# start of SOURCE TEXT

I dreamed I saw Eminem w living in a tiny flat w a broken roof. I went to see him; and brought him some waterproof trainer covers, a quilt cover, that matched w he had, w seemed to be a synchronicity.
He said we c have dinner out of a dumpster, pizza; if there w two distraction guys, we w always get fed.
I then had to get home, tho it w too late for the bus, it w a Sunday. I didn’t want to stay bc there w all homeless type guys.
I felt that they had all taken his money, and he had nothing to live on. I didn’t wanna be famous, bc I felt they w take mine too,
It’s two thirty am. I’ve had my coffee, and a slice of bread.
I talk to my psychiatrist today; on my way to Beerzies.
I have to do some tidying up at some point, bc I’ve only got less than a week till the girl comes.
My leg is okay, tho I w get the bus and take care of it a little longer; walk slowly.
I thought that I c get a part time job, save the money, and so forex trading; to help my self esteem. It feels good to be good at something
I originally wanted to do something super grandiose; now it may be my way to support myself.
I needed it for my self esteem, it w rly low. I felt that the only way Ima have value, is to do something, like I say, super grandiose, and have adulation.
Now I realize that I don’t have to do anything, I have hella value as is.
I also reckon that rich people are more f up than we are, and I would I want to be like them.

# end of SOURCE TEXT

### OBJECTIVE
Write out the whole source text again, unchanged.

# start of DATA EXTRACT

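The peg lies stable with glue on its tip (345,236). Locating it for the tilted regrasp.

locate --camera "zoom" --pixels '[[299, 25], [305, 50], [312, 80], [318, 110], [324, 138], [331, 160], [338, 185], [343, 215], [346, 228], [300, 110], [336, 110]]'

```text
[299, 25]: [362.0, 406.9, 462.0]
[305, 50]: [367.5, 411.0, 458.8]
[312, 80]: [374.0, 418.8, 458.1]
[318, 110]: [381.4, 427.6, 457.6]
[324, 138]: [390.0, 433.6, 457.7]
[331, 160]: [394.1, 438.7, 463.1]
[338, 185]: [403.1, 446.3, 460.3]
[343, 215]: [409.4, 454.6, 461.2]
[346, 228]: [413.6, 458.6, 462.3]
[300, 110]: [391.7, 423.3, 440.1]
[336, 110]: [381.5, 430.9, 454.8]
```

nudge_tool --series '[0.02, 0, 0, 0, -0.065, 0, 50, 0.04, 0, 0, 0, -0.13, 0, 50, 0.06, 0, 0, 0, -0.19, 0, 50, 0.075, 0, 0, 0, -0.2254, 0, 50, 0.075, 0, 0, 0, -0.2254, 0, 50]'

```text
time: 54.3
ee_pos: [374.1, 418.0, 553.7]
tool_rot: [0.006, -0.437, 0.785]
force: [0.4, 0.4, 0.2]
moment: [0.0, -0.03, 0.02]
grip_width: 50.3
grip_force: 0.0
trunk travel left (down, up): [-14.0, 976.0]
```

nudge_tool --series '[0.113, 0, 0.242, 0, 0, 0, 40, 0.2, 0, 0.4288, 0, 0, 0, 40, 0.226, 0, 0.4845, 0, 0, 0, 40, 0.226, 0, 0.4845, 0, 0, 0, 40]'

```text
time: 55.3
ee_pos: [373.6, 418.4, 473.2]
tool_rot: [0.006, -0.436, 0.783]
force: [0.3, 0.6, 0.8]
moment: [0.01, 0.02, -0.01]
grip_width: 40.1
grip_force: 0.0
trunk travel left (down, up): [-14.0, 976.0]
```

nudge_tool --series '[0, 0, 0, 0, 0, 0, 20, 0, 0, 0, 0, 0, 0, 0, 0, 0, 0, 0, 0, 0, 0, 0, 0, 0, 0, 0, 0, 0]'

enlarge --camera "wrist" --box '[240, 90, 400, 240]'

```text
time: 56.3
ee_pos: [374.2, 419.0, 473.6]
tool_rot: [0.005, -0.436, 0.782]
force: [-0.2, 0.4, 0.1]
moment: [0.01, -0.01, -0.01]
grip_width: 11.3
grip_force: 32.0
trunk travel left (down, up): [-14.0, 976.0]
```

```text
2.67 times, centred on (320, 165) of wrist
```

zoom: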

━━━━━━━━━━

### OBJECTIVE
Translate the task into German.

# end of DATA EXTRACT

### RESULT FOR THIS EXERCISE
I dreamed I saw Eminem w living in a tiny flat w a broken roof. I went to see him; and brought him some waterproof trainer covers, a quilt cover, that matched w he had, w seemed to be a synchronicity.
He said we c have dinner out of a dumpster, pizza; if there w two distraction guys, we w always get fed.
I then had to get home, tho it w too late for the bus, it w a Sunday. I didn’t want to stay bc there w all homeless type guys.
I felt that they had all taken his money, and he had nothing to live on. I didn’t wanna be famous, bc I felt they w take mine too,
It’s two thirty am. I’ve had my coffee, and a slice of bread.
I talk to my psychiatrist today; on my way to Beerzies.
I have to do some tidying up at some point, bc I’ve only got less than a week till the girl comes.
My leg is okay, tho I w get the bus and take care of it a little longer; walk slowly.
I thought that I c get a part time job, save the money, and so forex trading; to help my self esteem. It feels good to be good at something
I originally wanted to do something super grandiose; now it may be my way to support myself.
I needed it for my self esteem, it w rly low. I felt that the only way Ima have value, is to do something, like I say, super grandiose, and have adulation.
Now I realize that I don’t have to do anything, I have hella value as is.
I also reckon that rich people are more f up than we are, and I would I want to be like them.